Prinzip der Umsetzung mit MAXQDA

Bei der Umsetzung der Methode der bewertenden Inhaltsanalyse mit MAXQDA geht man so vor, dass man zunächst eine Kategorie „Selbstvertrauen“ mit den Subcodes „hoch“, „mittel“ und „niedrig“ im Codesystem definiert. Die Kategoriendefinitionen und geeignete Ankerbeispiele werden in Form von Code-Memos festgehalten.

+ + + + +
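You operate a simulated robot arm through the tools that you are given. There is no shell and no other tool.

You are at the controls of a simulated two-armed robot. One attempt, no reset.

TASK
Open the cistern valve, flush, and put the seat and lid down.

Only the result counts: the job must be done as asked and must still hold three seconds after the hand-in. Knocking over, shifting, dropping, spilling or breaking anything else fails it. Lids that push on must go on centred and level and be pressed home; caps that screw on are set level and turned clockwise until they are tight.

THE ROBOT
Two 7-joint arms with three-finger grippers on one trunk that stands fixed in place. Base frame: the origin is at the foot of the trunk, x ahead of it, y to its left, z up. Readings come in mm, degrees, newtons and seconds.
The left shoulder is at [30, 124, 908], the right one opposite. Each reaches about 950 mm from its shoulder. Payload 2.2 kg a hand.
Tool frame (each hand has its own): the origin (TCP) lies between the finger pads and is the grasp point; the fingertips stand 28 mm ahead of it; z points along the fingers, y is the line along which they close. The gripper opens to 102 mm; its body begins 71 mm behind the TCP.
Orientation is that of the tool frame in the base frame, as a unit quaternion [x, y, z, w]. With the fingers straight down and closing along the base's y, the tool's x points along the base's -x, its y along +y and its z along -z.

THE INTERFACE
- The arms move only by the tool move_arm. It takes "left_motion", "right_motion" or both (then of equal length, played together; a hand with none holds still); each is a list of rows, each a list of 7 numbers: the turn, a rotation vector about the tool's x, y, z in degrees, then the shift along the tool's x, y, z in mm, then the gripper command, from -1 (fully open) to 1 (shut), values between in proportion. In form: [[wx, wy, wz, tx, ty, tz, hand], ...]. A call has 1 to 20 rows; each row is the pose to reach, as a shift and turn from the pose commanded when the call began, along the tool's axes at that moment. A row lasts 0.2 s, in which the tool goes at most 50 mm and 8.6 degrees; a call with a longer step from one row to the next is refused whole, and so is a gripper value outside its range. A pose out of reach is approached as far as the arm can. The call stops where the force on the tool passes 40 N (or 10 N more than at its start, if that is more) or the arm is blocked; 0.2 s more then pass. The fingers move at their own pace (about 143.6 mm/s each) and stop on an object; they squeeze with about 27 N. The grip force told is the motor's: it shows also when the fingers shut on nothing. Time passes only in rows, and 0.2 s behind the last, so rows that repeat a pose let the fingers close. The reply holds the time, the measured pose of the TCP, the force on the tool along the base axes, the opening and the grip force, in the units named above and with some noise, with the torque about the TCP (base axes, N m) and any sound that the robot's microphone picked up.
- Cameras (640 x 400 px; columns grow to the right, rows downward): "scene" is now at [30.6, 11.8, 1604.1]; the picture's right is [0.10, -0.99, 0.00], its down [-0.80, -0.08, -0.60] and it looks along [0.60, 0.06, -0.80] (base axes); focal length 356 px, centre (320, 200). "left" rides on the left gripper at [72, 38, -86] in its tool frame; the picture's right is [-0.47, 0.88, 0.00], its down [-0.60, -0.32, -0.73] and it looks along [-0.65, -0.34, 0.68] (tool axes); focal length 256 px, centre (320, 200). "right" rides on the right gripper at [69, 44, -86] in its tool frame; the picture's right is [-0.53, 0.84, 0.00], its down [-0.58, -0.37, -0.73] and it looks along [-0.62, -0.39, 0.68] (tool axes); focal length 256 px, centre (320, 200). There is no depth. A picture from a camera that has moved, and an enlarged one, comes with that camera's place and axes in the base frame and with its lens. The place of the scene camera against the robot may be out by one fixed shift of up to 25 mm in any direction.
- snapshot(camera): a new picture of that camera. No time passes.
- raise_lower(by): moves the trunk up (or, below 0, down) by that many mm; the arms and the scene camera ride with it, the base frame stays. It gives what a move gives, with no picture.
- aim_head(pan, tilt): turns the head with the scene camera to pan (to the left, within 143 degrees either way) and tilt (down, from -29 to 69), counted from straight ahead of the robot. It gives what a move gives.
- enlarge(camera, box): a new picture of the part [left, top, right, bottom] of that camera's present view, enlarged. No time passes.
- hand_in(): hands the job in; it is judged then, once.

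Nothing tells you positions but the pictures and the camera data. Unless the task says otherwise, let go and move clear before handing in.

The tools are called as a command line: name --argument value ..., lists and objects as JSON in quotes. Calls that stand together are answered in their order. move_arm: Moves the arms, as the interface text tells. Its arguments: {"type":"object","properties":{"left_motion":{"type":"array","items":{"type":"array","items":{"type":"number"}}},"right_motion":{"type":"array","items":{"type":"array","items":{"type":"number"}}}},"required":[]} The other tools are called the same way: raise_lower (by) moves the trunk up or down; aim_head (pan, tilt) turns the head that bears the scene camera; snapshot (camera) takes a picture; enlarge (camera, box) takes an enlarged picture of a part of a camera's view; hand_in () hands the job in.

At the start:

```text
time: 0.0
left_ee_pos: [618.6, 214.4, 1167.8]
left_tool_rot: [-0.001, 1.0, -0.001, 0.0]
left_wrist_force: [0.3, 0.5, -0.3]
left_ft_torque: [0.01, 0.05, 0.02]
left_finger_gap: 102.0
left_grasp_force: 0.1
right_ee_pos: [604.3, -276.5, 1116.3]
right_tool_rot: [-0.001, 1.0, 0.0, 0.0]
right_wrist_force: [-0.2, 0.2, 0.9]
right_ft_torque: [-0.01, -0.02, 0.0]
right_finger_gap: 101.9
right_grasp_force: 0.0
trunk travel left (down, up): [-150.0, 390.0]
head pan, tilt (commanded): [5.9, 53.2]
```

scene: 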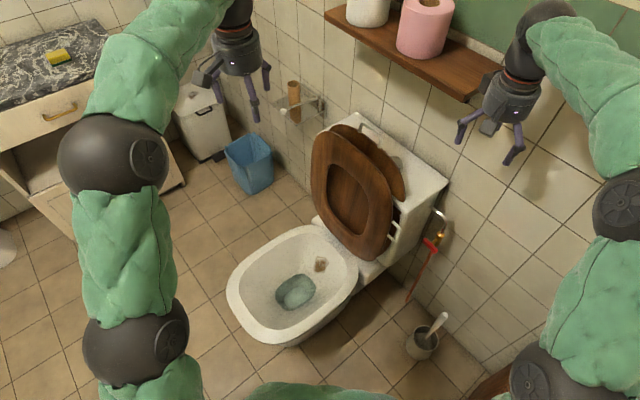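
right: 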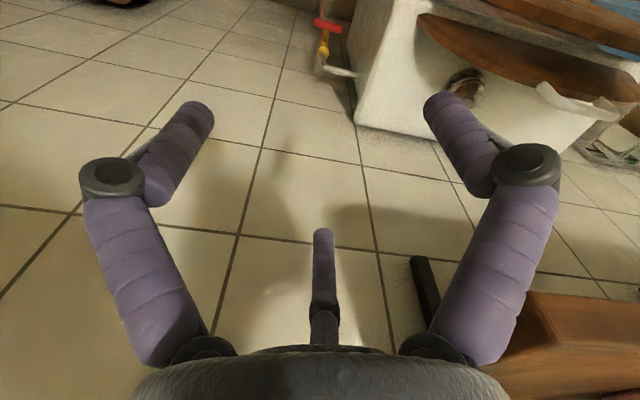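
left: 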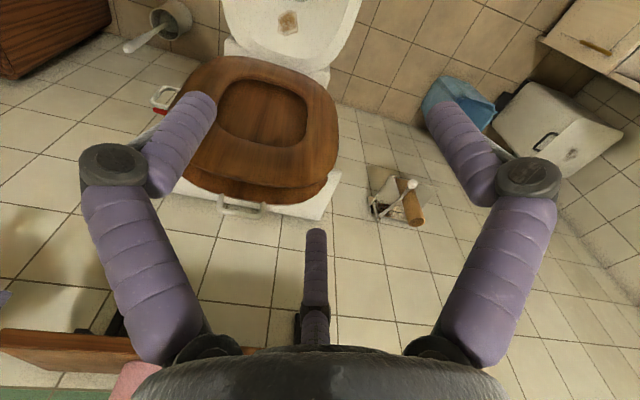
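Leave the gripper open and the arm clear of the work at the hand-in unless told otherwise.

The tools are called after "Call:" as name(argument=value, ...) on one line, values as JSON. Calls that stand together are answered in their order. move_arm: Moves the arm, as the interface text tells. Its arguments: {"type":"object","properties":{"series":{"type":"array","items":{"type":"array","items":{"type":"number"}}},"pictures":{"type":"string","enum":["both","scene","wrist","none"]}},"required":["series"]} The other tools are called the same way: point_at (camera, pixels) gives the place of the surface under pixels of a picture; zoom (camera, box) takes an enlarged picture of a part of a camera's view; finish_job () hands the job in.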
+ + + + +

Nun wird das Material durchgearbeitet, d.h. der erste Text wird bearbeitet und Zeile für Zeile durchgegangen. Die unter Kategorie „Selbstvertrauen“ fallenden Textteile werden identifiziert, markiert und mit der zutreffenden Ausprägung – z.B. hohes Selbstvertrauen – codiert. Wenn man einen bestimmten Text auf diese Weise von Beginn bis zum Ende durchgearbeitet hat, können folgende Situationen entstehen:

  • Es gibt eine oder mehrere Textstellen zu „Selbstvertrauen“, die alle mit der gleichen Ausprägung – z. B. „mittleres Selbstvertrauen“ – codiert wurden. In diesem Fall ist es nur folgerichtig, dem gesamten Fall die entsprechende Ausprägung – hier „mittleres Selbstvertrauen“ – zuzuordnen.
  • Es gibt eine oder mehrere Textstellen, die aber nicht mit der gleichen Ausprägung codiert wurden (z. B. drei Textstellen mit „mittleres Selbstvertrauen“ und eine Stelle mit „hohes Selbstvertrauen“). In diesem Fall ist es naheliegend, dem gesamten Fall diejenige Ausprägung zuzuordnen, die am häufigsten zugeordnet wurde.
  • Es gibt eine oder mehrere Textstellen, die nicht mit der gleichen Ausprägung codiert wurden, wobei keine eindeutige Tendenz festzustellen ist (z.B. zwei Stellen mit „mittleres Selbstvertrauen“ und zwei Stellen mit „hohes Selbstvertrauen“). In diesem Fall kann keine eindeutige Zuordnung für den ganzen Fall qua Automatik erfolgen, sondern die entsprechenden Textstellen müssen zunächst gegenübergestellt werden und es muss daraufhin von den Codierenden entschieden werden, welche Ausprägung als summarisches Urteil richtigerweise zugeordnet wird.
  • Es gibt keine Textstelle, die mit einer der Ausprägungen von Selbstvertrauen codiert wurden, d.h. der gesamte Text enthält keine Hinweise auf die Ausprägung des Selbstvertrauens dieser Person. Somit ist dem Fall auch keine Gesamteinschätzung zuzuordnen, sondern das „Selbstvertrauen“ bleibt nicht erschließbar und muss in nachfolgenden Analysen als fehlender Wert behandelt werden.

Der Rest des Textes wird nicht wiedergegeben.